カッシーニのデータは全てNASAに送信され、研究者が1年以上かけて解析に当たってきた。今回の観測では、土星と土星の環の間を流れる電流のような形で、放射線帯が閉じ込められていることが判明。カッシーニは磁気圏を突き抜ける際に、土星から放出された放射線をとらえていた。放射線についての理解が進めば、太陽系外惑星探査の手がかりになると専門家は解説する。

土星の大気に突入したカッシーニは、大気中の成分を採集して構成を分析した。これはNASAの探査機「ボイジャー」が1980年代初めに観測した「環の雨」と呼ばれる現象の解明が目的だった。

研究チームによると、カッシーニの「鼻」に当たる分光計は、土星に最も近い環と土星の間にある未知の領域を探し当てた。この環は土星の上層大気がほぼ届く距離にある。

この観測によって、土星の環から上層大気にさまざまな化学物質が降り注いでいることが判明。環は水とメタン、アンモニア、一酸化炭素、窒素分子、二酸化炭素でできていることが分かった。

「環の雨というよりは、環の豪雨状態だった」と研究者は解説する。「水氷と新たに発見された有機化合物は、我々が考えていたよりもはるかに高速で、毎秒1万キロもの物質が環から降り注いでいた」

大気中に最も多く含まれる成分は水素分子だったが、環から降り注ぐ物質には大量の水のほか、ブタンやプロパンのような分子が含まれていたという。

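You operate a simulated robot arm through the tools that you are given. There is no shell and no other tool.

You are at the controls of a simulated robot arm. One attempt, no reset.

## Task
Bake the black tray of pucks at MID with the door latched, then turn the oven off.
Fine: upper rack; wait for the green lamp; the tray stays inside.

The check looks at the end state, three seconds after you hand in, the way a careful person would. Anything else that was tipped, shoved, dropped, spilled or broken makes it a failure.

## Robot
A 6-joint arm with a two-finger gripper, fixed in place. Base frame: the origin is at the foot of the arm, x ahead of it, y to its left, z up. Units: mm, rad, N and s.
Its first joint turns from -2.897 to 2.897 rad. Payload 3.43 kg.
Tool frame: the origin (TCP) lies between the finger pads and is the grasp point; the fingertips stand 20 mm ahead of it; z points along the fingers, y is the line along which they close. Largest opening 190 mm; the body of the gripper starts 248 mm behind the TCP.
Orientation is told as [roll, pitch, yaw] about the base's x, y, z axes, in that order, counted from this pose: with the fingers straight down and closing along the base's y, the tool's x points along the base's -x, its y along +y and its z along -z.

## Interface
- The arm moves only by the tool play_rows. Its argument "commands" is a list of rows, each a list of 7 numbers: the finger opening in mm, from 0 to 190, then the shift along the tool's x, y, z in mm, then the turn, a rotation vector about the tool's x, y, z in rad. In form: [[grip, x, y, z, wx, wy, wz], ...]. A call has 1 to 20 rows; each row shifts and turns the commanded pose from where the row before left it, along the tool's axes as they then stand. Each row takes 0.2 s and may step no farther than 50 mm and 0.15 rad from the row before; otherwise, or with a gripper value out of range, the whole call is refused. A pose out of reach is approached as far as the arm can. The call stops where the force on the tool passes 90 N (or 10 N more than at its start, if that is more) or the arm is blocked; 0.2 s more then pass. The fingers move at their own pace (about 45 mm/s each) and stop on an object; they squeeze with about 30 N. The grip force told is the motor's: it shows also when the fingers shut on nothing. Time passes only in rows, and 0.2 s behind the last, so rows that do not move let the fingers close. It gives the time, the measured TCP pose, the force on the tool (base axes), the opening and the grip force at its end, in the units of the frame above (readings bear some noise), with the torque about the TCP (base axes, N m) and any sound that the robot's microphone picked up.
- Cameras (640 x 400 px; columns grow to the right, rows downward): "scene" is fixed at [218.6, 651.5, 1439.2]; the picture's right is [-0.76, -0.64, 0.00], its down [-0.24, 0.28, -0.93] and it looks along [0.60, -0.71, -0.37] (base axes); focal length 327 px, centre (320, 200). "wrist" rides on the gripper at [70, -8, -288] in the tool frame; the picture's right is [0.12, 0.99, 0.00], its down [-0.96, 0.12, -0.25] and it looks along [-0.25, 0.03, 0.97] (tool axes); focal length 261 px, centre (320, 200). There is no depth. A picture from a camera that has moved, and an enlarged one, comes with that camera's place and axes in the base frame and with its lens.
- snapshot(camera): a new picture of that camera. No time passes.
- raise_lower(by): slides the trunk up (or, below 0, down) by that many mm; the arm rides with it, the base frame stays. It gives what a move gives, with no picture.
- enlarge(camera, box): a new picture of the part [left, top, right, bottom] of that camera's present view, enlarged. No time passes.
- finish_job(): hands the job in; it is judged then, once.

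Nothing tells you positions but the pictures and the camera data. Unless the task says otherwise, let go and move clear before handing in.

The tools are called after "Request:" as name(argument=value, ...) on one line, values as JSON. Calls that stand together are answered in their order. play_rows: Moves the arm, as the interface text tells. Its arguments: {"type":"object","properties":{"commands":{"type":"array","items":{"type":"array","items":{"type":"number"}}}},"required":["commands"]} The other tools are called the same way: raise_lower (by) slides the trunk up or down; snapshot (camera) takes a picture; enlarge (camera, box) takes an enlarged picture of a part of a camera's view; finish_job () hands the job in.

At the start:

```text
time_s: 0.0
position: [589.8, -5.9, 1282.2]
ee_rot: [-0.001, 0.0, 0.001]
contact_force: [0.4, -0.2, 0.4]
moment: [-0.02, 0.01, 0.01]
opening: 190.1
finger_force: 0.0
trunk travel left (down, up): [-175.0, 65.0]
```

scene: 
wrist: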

土星の環は大気よりも高速で回転していることから、降り注ぐ物質は長年の間に、大気中の炭素と酸素の含有量を変化させている可能性があると研究チームは推測する。

こうした物質が降り注ぐ理由については、環の中でケイ酸塩や水氷の粒子と原子が衝突し、軌道を離れて大気圏へ落下していると解説し、そのために環の「寿命」は短くなっていると指摘した。

「補充がなければ環が持続することはできない。穴の空いたバケツのようなもの」「環はできたり消えたりする。何らかの形で新しい物質が獲得できなければ、いずれは徐々に枯渇する」と研究者は話している。